───── Document section

L’aggressività in psicoanalisi (1948)

L’aggressività in psicoanalisi”[1] è la relazione che Lacan scrisse per il XI Congresso degli psicoanalisti di lingua francese tenutosi a Bruxelles nel maggio del 1948. Si tratta del rimaneggiamento di un intervento già presentato da Lacan nel 1936 al XIV Congresso internazionale dell’IPA a Marienbad. Nello stadio dello specchio il potere morfogeno dell’immagine emerge dalla teoria freudiano dell’identificazione. L’esperienza del rapporto del bambino con lo specchio diventa per Lacan un “crocevia strutturale nella costituzione della soggettività umana[2]. L’io si mostra come strutturalmente alienato, cristallizzato in un’immagine ideale che non corrisponde a quella del soggetto. Grazie al “di-più” dell’immagine ideale, il soggetto riesce ad affrontare il “meno” reale della frammentazione del corpo. L’io, dice Lacan, emerge come una “organizzazione passionale”[3] che tende ad avvicinarsi all’ideale senza riuscirci mai, e proprio per questa irrealizzabilità, l’io si trova gettato in un rapporto di perenne rivalità con quell’ideale che l’inganno dello specchio alimenta. La lacerazione originale che separa l’essere del soggetto dalla sua proiezione ideale, si produrrà con più forza, proprio laddove l’immagine riflessa nello specchio rimanda al soggetto l’unità ideale, come un’”unità alienata”[4]: “l’essere umano non vede la sua forma realizzata, totale, il miraggio di sé stesso, se non fuori di sé stesso”[5]. La gelosia con la quale il bambino osserva il suo simile succhiare dal seno di sua madre è l’esempio che Lacan riprende da Sant’Agostino che “anticipa la psicoanalisi dandoci un’immagine esemplare di un tale comportamento in questi termini: vidi ego et expertus sum zelantem parvulum: non dume loquebatur amaro aspectu conlactaneum suum, ho visto con i miei occhi e ho ben conosciuto un bambino piccolo in preda alla gelosia. Non parlava ancora e già contemplava, pallido e con uno sguardo torvo, il fratello di latte”[6]. L’altro, il simile, è oggetto d’aggressività in quanto rappresenta l’io ideale del soggetto ma è anche colui che possiede l’oggetto del desiderio del soggetto.

──────────
───── Raw data

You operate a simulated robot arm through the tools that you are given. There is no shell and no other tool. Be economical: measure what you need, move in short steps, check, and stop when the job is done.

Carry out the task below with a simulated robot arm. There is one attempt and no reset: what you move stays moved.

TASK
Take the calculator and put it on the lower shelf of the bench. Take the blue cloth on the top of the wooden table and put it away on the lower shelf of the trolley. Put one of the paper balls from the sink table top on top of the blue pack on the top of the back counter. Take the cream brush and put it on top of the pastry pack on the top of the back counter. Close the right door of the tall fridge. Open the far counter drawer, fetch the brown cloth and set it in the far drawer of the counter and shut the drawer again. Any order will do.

──────────

(Aim): Make a faithful copy of the document section.

(Response to this exercise):
L’aggressività in psicoanalisi (1948)

L’aggressività in psicoanalisi”[1] è la relazione che Lacan scrisse per il XI Congresso degli psicoanalisti di lingua francese tenutosi a Bruxelles nel maggio del 1948. Si tratta del rimaneggiamento di un intervento già presentato da Lacan nel 1936 al XIV Congresso internazionale dell’IPA a Marienbad. Nello stadio dello specchio il potere morfogeno dell’immagine emerge dalla teoria freudiano dell’identificazione. L’esperienza del rapporto del bambino con lo specchio diventa per Lacan un “crocevia strutturale nella costituzione della soggettività umana[2]. L’io si mostra come strutturalmente alienato, cristallizzato in un’immagine ideale che non corrisponde a quella del soggetto. Grazie al “di-più” dell’immagine ideale, il soggetto riesce ad affrontare il “meno” reale della frammentazione del corpo. L’io, dice Lacan, emerge come una “organizzazione passionale”[3] che tende ad avvicinarsi all’ideale senza riuscirci mai, e proprio per questa irrealizzabilità, l’io si trova gettato in un rapporto di perenne rivalità con quell’ideale che l’inganno dello specchio alimenta. La lacerazione originale che separa l’essere del soggetto dalla sua proiezione ideale, si produrrà con più forza, proprio laddove l’immagine riflessa nello specchio rimanda al soggetto l’unità ideale, come un’”unità alienata”[4]: “l’essere umano non vede la sua forma realizzata, totale, il miraggio di sé stesso, se non fuori di sé stesso”[5]. La gelosia con la quale il bambino osserva il suo simile succhiare dal seno di sua madre è l’esempio che Lacan riprende da Sant’Agostino che “anticipa la psicoanalisi dandoci un’immagine esemplare di un tale comportamento in questi termini: vidi ego et expertus sum zelantem parvulum: non dume loquebatur amaro aspectu conlactaneum suum, ho visto con i miei occhi e ho ben conosciuto un bambino piccolo in preda alla gelosia. Non parlava ancora e già contemplava, pallido e con uno sguardo torvo, il fratello di latte”[6]. L’altro, il simile, è oggetto d’aggressività in quanto rappresenta l’io ideale del soggetto ma è anche colui che possiede l’oggetto del desiderio del soggetto.